Отношения Антона с Репиным не порвались. Со временем даже трещина затянулась, но все же ушла в прошлое та бесконечная близость, какая была раньше. Никогда больше не было совместных поездок и скитаний по Запорожью и Крыму, как в летние дни 1880 и 1881 годов, не было летних каникул, проведенных у Репиных. Однако привязанность художников друг к другу оставалась до конца жизни, на эго не могло повлиять даже «школярское критиканство».
IX. ЧАСТНАЯ ЖИЗНЬ ВАЛЕНТИНА СЕРОВА
Зимние сумерки наступили рано. В четыре часа без огня ничего не было видно. Большие окна мастерской быстро и неумолимо синели. Линии на бумаге путались, краски теряли свою интенсивность, но зажигать лампу никто не спешил. Вместо этого открыли дверцу высокой чугунной печки, в которой весело потрескивали дрова. И тут же оранжевые блики набросились на ткани, густо развешанные по стенам, на бронзовые подсвечники, на резную массивную мебель, на круглые нежные женские плечи, окрасив их желто-красным цветом, а затем заскользили дальше, освещая вспышками пламени строгие молодые лица, склонившиеся над картонами.
— Суббота, — проговорил, вздыхая, старший — светловолосый, хрупкий, — заканчиваем, друзья. Ничего не поделаешь… По чашке кофе — и домой. В семь встретимся…
В углу, тихо шелестя юбками, одевалась натурщица, на печке, посвистывая, закипал кофейник.

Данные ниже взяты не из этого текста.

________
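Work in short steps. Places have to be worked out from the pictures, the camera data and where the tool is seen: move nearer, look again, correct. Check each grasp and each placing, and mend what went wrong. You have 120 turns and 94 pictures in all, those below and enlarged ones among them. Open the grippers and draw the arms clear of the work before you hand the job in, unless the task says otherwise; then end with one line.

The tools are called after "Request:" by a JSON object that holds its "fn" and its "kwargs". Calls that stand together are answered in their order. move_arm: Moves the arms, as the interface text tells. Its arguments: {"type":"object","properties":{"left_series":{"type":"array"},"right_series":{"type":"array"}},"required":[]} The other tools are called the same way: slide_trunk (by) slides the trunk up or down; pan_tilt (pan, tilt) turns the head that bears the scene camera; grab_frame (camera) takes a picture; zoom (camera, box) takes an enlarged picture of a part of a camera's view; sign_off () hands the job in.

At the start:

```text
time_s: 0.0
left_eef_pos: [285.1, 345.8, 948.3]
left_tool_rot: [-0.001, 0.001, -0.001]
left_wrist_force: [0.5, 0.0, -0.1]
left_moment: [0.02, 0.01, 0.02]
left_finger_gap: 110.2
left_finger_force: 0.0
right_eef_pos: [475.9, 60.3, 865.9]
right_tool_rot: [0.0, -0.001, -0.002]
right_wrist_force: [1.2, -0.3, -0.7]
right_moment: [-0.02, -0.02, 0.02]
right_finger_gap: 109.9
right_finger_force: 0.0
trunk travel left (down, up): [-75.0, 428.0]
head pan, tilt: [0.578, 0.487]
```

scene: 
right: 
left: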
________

Девушка вышла из-за ширмы в строгом закрытом платьице, домовито заварила кофе, покрыла белой бумагой круглый столик, расставила чашки.
И только тогда глаза художников оторвались от работы.
Первым получил кофе коренастый, ширококостный Владимир Дмитриевич Дервиз. Его веселое бородатое лицо склонилось к чашке с ароматным напитком. Врубель, не переставая вздыхать, накинул папиросную бумагу на подсохшую акварель и присоединился к сидевшим за столиком. Серов долго помешивал кочергой в печке, разбивая оставшиеся головешки. Вспыхивали огни, летели искры, то ярко освещая летали нарядной обстановки, то ввергая все окружающее в тусклый полумрак.
Владимир Дмитриевич выпил кофе и подошел сменить Серова.